# [Passage given]
——————

How are classical and quantum momentum related in an intuitive manner?

Question

I know that quantum momentum is inversely proportional to the wavelength of the probability or matter wave of a given particle, but I don't get how this relation of this abstract mathematical construct (the probability wave) relates to the actual observable property (momentum). I don't get how $mv = h/λ$ when mass times velocity is something very "real" and classical while wavelength times Planck's constant is not.
Basically, can someone please explain how the momentum of a probability wave (given by $p = h/λ$) is the same as the momentum of the particle that the probability wave describes (given by $p = mv$)? Please do not use too much math in your answer because I don't know too much of it.

Answer 1

Basically, can someone please explain how the momentum of a probability wave (given by p = h/λ) is the same as the momentum of the particle that the probability wave describes (given by p = mv)?

It's hard to explain this with a short answer since to even start moving towards an "answer" to this question requires explaining many of the basics of Quantum Mechanics. And these basics are somewhat inexorably stuck in a mathematics formalism that at least requires you to understand calculus... but anyways, let's try...

In single-particle quantum mechanics, one finds out that, unfortunately, one simply can not make fully deterministic predictions about the position of a "particle" (for this discussion a "particle" means something like an electron). Instead, one has to characterize a particle as being described by a probability-amplitude wave function (often called $\Psi(x,t)$, where $x$ is a spacial position argument).

The absolute square of the probability-amplitude gives the probability density that the particle is "at x."

For example, $\int_{x_1}^{x_2}|\Psi(x,t)|^2dx$ is the probability that the particle is between $x_1$ and $x_2$ at time t.

For example, $\int_{-\infty}^{\infty}|\Psi(x,t)|^2dx=1$ (since the integral of a probability density over all possible values is 1).

Quantum mechanics also give us a way to figure out how the wave function $\Psi(x,t)$ changes with time. The equation that determines how $\Psi(x,t)$ changes with time is called Schrodinger's equation.

For example, the "free" Schrodinger equation that determines how a "free" particle wave-function $\Psi_f$ changes with time is: $$ \frac{i\hbar\partial \Psi_f(x,t)}{\partial t} = -\frac{\hbar^2}{2m}\frac{\partial^2\Psi_f(x,t)}{\partial x^2}\;, $$ where $\hbar = h/(2\pi)$ and $m$ is the particle mass.

——————

# [What you need to do]
[1] Repeat the span of the passage given whose first words are "In single-particle quantum" and whose last words are "and $x_2$ at time t.".
[2] Extend the passage given, starting right after its last sentence.

# [Recorded data]
——————

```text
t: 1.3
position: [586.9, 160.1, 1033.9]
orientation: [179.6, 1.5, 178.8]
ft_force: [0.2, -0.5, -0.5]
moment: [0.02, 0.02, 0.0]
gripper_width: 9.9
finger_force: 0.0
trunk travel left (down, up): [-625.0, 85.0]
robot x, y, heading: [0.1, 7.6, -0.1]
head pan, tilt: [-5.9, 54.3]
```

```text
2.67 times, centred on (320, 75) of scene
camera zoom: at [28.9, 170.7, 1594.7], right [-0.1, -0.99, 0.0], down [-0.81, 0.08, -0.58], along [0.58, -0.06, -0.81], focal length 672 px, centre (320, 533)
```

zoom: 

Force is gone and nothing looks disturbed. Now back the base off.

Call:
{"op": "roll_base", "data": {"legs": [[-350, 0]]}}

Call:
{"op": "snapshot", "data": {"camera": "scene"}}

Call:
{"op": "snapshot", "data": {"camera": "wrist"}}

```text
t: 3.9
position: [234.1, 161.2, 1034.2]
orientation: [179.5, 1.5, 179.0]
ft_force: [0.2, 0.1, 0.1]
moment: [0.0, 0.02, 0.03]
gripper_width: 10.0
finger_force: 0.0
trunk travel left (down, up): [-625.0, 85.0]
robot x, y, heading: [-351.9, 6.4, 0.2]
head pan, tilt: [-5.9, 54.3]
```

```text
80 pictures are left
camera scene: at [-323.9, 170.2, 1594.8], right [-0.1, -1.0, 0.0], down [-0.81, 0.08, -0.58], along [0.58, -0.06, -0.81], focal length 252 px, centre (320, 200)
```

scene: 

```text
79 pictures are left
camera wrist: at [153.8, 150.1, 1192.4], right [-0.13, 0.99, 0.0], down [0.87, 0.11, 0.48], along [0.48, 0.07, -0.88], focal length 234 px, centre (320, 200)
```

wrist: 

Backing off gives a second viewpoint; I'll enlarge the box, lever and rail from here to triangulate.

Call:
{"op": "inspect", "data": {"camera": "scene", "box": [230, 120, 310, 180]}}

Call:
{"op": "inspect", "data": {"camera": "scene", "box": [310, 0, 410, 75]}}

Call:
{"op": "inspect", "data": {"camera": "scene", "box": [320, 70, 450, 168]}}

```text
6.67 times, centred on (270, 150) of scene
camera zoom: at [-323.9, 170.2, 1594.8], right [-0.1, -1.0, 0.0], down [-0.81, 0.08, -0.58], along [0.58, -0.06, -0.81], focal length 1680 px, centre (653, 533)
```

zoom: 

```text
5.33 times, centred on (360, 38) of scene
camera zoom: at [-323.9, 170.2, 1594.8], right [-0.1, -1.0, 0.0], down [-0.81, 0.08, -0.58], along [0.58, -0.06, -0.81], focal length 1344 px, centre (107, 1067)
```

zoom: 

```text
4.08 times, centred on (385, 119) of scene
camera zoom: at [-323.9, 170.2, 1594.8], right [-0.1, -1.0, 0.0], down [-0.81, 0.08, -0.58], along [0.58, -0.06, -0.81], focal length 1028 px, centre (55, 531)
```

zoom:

——————

# [Responses per task]
[1]
In single-particle quantum mechanics, one finds out that, unfortunately, one simply can not make fully deterministic predictions about the position of a "particle" (for this discussion a "particle" means something like an electron). Instead, one has to characterize a particle as being described by a probability-amplitude wave function (often called $\Psi(x,t)$, where $x$ is a spacial position argument).

The absolute square of the probability-amplitude gives the probability density that the particle is "at x."

For example, $\int_{x_1}^{x_2}|\Psi(x,t)|^2dx$ is the probability that the particle is between $x_1$ and $x_2$ at time t.

[2]
Given that $|\Psi(x,t)|^2$ is the probability density, we can (by using probabilty theory, as usual) calculate the expected value of "X", the position. This expected value is: $$ E[X] = \int_{-\infty}^{\infty}x|\Psi(x,t)|^2dx $$

We can also calculate the expected value of "P", the momentum. This expected value is: $$ E[P] = \int_{-\infty}^{\infty}\Psi^*(x,t)\frac{-i\partial\Psi(x)}{\partial x}dx\;, $$ where the "$*$" means "complex conjugate" (the absolute square of a complex function is $|\Psi(x,t)|^2=\Psi^*(x)\Psi(x)$).

This leads one to define the "momentum operator" as $$ \hat P = -i\frac{\partial{\;\;}}{\partial x} $$

In quantum mechanics, the "momentum of" a particle in a state $\Psi$ is determined by sandwiching the "momentum operator" in between $\Psi^*$ and $\Psi$ and integrating over all space. Note that even though I said the "momentum of" what I should have said was "the expected value of the momentum." The actual measured value of the momentum can actually be any value from negative infinity to infinity and the probability density for the momentum (it turns out) is actually the Fourier transform (with respect to x) of $\Psi(x,t)$. Similarly, the actual measured value of the position can be anything from negative infinity to infinity, but the "expected value" is the weighting of all these by the probability $|\Psi(x)|^2$.

People will often just call the "expected value of the momentum" the "momentum" and might write: $$ "p" = E[P] = \int_{-\infty}^{\infty}\Psi^*(x,t)\frac{-i\partial\Psi(x)}{\partial x}dx\;, $$ It's good to keep this in mind since the particle doesn't "have" any specific momentum, i.e., if we measure the momentum any value is possible, but depending on the wave function some possibilities may be more likely than others and also given the wave function the expected value can be determined.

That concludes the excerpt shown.